Excerpted passage:
#####

Перейти к содержанию

Суперпрофессия

Материал из Викицитатника

«Суперпрофессия» — вторая книга мемуаров Марка Захарова, впервые изданная в 2000 году[1]. В 2007-м она была объединена с небольшими изменениями с «Контактами на разных уровнях» в «Театр без вранья», переизданный с некоторыми дополнениями в 2015 году под заглавием «Ленком — мой дом».

Цитаты

[править]
  •  

В книгу <…> я включил некоторые биографические мотивы, каких никогда не касался прежде, некоторые фрагменты из написанного по другому поводу — перебеливать эти страницы заново не имеет смысла хотя бы потому, что уже никогда я не смогу сформулировать свои мысли и наблюдения лучше, чем это когда-то получилось с разбега и сгоряча.
Огромный недостаток настоящего издания — почти полное отсутствие подробных описаний моей интимной жизни с точным указанием списка лиц, которые вступали со мной в нетоварищеские отношения. <…>
В «Суперпрофессии» я время от времени занимаюсь собственным жизнеописанием, но очень непоследовательно, невнятно, недоказательно и непредсказуемо. Скорее, это ощущения благоприобретённой профессии, утопленные в потоке сознания.

#####

Data provided:

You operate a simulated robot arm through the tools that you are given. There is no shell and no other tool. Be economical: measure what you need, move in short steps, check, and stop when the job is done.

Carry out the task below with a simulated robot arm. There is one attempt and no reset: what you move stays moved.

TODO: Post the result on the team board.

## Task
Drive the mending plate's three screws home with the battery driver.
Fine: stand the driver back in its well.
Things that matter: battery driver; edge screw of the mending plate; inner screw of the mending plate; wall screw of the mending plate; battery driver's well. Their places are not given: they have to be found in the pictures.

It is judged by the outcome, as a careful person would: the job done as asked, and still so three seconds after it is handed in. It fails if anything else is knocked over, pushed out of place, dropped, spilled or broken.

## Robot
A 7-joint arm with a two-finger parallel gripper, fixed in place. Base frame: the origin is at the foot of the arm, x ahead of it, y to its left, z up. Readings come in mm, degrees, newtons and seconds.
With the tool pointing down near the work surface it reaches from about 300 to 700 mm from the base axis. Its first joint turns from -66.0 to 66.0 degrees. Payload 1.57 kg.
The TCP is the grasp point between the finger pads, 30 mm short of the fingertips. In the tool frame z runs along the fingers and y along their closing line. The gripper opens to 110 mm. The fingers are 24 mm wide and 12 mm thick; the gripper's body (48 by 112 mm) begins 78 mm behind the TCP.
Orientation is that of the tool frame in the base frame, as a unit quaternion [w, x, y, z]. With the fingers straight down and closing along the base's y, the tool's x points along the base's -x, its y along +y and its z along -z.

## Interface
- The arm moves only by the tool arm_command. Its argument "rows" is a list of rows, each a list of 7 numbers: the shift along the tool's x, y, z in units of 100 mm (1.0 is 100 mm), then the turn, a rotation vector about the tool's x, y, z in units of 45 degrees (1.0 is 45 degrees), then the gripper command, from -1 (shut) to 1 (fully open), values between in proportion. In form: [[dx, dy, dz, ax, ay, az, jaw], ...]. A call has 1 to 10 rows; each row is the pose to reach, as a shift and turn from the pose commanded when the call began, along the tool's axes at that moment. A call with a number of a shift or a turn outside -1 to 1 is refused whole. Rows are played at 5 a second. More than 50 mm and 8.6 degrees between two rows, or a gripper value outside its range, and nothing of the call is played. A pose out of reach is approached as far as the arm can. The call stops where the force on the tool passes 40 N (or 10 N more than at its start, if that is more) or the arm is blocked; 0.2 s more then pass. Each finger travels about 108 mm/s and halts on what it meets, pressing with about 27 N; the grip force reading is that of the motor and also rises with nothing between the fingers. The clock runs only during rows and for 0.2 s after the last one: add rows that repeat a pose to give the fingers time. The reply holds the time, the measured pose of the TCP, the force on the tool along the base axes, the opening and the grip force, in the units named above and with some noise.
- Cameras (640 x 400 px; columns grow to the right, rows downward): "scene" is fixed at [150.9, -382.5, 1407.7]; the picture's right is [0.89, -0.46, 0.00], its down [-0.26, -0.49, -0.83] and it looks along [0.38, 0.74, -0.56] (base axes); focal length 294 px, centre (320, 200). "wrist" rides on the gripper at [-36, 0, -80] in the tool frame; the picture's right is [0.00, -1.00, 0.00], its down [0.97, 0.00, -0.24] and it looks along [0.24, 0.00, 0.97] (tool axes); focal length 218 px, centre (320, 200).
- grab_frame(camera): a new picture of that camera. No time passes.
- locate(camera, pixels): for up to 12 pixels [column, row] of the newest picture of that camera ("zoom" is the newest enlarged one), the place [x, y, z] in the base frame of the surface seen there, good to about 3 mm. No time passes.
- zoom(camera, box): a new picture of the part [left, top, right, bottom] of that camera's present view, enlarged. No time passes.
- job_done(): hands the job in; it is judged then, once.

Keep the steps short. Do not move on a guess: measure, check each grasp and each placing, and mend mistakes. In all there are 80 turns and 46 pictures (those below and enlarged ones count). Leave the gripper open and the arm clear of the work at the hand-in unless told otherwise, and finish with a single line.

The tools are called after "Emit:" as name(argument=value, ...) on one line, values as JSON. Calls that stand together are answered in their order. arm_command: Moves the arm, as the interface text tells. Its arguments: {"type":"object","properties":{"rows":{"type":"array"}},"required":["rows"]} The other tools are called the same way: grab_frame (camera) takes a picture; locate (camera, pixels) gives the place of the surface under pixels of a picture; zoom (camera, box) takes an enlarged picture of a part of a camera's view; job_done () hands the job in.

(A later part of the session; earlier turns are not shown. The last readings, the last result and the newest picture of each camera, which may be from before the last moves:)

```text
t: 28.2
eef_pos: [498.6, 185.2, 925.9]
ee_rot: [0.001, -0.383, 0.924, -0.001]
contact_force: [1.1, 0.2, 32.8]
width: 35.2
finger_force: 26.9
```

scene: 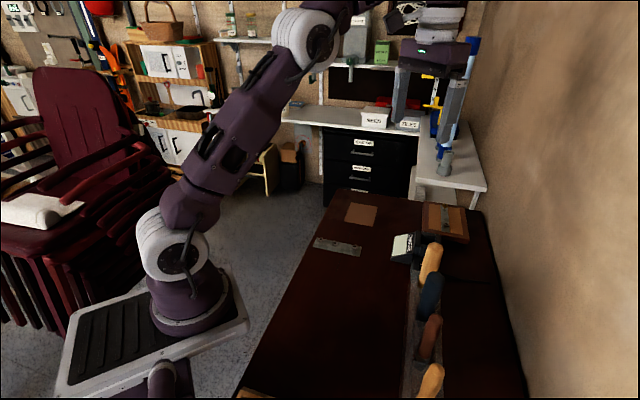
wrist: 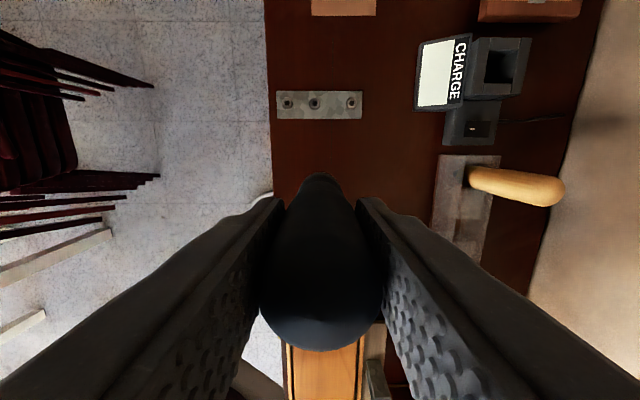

#####

Stated exercise 1: Repeat the span of the excerpted passage whose first words are "В книгу <…>" and whose last words are "разбега и сгоряча.".
Stated exercise 2: Continue the excerpted passage from where it stops.

Result 1:
В книгу <…> я включил некоторые биографические мотивы, каких никогда не касался прежде, некоторые фрагменты из написанного по другому поводу — перебеливать эти страницы заново не имеет смысла хотя бы потому, что уже никогда я не смогу сформулировать свои мысли и наблюдения лучше, чем это когда-то получилось с разбега и сгоряча.

Result 2:
  •  

Ленком— это театр, отрицающий необходимость среднестатистического и даже очень «культурного» сценического процесса. Театр стремится следовать великим заветам мхатовских учителей, но больше всего боится скуки, когда все уже всё понимают, что происходит и, главное, что должно произойти. — Что такое Ленком

  •  

При всём моём, как мне представляется, внешнем миролюбии и даже задумчивой мягкости, у меня присутствует стойкий и агрессивно функционирующий в экстремальных ситуациях элемент подавления деградирующих звеньев. Если надо, я могу затаиться, как Сталин, и провести хорошо подготовленный персональный удар с последующим жестоким завершением начатого дела.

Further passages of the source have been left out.